Your task is to transcribe, without alteration, the lines from the top of the material below through the line bearing "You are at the", inclusive.

---+---

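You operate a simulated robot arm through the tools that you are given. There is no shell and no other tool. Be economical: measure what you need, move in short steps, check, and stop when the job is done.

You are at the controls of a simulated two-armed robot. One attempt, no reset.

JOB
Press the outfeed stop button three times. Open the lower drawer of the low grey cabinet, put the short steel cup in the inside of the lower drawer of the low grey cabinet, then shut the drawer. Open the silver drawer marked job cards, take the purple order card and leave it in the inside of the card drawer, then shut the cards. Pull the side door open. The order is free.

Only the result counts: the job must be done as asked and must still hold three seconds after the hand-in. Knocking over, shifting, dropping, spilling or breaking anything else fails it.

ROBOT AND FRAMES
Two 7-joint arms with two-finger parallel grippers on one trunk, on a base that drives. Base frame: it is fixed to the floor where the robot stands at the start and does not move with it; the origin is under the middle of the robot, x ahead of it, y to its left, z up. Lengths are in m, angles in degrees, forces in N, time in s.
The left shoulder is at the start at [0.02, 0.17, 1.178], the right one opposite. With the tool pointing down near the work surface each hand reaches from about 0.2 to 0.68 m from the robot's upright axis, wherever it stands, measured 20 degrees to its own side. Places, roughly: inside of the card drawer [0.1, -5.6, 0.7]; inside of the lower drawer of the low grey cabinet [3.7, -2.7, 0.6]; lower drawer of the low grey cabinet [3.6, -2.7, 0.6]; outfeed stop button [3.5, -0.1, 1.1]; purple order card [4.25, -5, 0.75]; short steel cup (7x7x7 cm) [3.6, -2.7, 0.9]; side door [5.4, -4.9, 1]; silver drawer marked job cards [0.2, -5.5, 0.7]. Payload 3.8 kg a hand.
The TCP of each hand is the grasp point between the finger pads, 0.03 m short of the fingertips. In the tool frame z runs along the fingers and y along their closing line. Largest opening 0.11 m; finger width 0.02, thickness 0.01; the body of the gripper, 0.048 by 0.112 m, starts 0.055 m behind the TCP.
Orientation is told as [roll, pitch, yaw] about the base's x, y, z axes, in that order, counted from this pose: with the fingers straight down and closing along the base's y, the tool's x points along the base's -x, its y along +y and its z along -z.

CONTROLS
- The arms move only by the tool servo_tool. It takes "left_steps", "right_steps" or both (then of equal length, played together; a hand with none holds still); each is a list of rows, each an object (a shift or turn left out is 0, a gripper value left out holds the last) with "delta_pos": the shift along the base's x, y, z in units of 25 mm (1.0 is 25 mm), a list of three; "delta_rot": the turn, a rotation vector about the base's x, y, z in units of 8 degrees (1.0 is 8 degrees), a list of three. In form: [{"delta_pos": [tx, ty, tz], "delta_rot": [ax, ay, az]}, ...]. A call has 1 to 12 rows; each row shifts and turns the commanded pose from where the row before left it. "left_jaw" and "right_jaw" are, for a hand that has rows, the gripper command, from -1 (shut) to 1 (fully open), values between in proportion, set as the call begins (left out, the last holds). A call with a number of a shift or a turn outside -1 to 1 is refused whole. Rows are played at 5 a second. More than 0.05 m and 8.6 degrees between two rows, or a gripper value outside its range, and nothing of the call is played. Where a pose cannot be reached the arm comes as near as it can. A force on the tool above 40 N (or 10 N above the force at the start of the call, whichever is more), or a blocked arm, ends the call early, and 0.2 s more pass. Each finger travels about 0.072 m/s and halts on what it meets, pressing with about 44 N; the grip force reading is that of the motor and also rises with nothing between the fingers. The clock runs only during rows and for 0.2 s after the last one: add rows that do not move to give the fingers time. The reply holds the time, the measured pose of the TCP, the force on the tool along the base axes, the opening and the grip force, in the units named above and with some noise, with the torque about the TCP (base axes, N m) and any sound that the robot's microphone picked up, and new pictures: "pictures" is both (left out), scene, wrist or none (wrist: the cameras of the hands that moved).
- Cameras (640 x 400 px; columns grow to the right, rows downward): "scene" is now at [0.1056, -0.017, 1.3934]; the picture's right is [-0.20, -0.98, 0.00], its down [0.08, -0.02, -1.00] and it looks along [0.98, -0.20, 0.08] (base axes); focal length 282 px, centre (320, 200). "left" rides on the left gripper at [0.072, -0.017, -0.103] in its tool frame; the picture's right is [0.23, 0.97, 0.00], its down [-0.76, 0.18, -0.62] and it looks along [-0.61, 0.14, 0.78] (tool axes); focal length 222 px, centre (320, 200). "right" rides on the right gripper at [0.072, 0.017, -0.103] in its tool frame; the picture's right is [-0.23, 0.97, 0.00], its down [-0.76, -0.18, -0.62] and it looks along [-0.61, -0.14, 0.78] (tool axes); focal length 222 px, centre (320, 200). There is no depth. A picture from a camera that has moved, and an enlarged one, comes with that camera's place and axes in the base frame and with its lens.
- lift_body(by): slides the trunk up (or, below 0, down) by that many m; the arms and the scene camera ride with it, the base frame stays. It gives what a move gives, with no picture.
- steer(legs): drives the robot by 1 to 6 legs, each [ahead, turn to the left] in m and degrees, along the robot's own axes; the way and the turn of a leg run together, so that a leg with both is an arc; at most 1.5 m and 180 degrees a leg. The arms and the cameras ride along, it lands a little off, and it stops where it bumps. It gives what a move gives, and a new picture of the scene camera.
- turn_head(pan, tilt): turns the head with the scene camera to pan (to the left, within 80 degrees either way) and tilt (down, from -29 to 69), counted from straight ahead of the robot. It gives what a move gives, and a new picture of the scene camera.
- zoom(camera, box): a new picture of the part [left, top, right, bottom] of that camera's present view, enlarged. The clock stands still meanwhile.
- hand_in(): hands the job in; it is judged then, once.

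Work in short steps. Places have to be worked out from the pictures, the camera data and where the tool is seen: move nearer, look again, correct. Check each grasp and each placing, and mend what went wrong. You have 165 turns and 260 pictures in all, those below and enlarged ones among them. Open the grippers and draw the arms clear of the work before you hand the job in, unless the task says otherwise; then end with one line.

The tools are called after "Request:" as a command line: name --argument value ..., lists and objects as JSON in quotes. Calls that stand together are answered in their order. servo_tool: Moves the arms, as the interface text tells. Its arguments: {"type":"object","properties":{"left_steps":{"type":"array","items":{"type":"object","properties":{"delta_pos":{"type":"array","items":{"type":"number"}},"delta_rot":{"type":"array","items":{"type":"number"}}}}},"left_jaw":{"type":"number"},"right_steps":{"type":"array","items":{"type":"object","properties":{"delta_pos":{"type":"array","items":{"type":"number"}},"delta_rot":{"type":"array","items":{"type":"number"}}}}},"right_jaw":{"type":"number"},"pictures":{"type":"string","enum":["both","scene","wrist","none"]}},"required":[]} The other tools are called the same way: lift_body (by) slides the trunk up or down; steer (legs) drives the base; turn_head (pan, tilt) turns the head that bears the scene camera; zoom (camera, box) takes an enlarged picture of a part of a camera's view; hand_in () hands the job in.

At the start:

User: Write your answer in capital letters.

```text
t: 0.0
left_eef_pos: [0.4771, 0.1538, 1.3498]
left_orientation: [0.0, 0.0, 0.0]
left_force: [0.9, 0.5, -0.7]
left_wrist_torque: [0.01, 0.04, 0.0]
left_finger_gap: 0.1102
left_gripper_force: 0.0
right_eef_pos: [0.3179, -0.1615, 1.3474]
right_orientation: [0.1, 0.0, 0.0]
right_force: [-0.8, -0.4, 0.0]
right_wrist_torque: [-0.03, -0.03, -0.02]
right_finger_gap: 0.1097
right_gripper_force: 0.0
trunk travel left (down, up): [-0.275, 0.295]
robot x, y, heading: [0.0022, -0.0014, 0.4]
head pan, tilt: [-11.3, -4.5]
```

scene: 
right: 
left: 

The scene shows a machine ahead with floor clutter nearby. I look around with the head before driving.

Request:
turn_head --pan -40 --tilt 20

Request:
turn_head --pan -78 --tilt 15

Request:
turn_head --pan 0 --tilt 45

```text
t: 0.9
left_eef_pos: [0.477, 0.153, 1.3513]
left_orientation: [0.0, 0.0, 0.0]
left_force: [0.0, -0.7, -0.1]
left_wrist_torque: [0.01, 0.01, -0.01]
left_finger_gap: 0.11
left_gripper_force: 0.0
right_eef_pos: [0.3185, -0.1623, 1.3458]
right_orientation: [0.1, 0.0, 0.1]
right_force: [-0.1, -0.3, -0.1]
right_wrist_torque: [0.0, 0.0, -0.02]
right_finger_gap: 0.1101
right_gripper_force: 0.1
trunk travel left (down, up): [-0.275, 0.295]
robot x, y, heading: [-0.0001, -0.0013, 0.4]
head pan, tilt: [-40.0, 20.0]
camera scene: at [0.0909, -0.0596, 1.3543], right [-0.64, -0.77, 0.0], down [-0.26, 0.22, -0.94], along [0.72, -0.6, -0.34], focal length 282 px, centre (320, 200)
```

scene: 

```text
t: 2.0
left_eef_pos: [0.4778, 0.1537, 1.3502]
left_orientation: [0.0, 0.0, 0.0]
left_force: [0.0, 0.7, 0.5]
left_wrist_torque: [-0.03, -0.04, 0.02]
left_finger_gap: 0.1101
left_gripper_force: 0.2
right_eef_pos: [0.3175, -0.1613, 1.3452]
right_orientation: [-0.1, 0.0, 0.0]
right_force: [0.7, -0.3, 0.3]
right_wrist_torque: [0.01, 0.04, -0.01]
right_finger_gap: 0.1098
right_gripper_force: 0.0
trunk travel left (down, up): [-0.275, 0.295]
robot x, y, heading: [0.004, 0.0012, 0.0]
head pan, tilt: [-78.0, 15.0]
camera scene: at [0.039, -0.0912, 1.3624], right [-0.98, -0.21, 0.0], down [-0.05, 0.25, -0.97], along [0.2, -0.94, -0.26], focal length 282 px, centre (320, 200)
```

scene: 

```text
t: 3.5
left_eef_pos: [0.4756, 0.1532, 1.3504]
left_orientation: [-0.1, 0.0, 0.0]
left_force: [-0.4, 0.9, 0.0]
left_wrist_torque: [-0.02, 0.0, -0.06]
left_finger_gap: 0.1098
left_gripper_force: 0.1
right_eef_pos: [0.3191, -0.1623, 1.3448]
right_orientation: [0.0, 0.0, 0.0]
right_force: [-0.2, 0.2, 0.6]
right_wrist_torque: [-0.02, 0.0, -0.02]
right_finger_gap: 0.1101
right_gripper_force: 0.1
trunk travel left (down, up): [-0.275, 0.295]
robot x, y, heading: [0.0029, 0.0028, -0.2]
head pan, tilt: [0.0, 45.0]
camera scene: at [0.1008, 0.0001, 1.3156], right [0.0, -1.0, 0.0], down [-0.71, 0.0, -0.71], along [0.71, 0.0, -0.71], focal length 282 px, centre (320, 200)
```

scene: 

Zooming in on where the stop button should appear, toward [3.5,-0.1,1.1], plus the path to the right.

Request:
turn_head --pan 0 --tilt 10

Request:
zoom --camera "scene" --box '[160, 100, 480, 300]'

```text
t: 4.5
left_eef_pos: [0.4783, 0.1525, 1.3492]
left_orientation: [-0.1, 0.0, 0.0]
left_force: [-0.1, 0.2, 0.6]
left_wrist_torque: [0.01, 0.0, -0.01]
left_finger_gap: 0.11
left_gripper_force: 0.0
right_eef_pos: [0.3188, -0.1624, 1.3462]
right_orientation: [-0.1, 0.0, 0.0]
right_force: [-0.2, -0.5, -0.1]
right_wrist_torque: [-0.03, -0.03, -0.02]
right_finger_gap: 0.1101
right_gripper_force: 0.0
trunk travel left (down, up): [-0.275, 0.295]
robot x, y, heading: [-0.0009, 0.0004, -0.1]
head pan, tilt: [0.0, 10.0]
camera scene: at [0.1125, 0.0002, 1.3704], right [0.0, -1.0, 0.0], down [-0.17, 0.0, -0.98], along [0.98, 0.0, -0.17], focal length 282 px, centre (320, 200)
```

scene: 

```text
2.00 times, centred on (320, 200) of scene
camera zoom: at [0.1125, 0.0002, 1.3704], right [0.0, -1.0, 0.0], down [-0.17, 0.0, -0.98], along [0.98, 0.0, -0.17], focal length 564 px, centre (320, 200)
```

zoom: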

---+---

▸ COMPLETE OUTPUT
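You operate a simulated robot arm through the tools that you are given. There is no shell and no other tool. Be economical: measure what you need, move in short steps, check, and stop when the job is done.

You are at the controls of a simulated two-armed robot. One attempt, no reset.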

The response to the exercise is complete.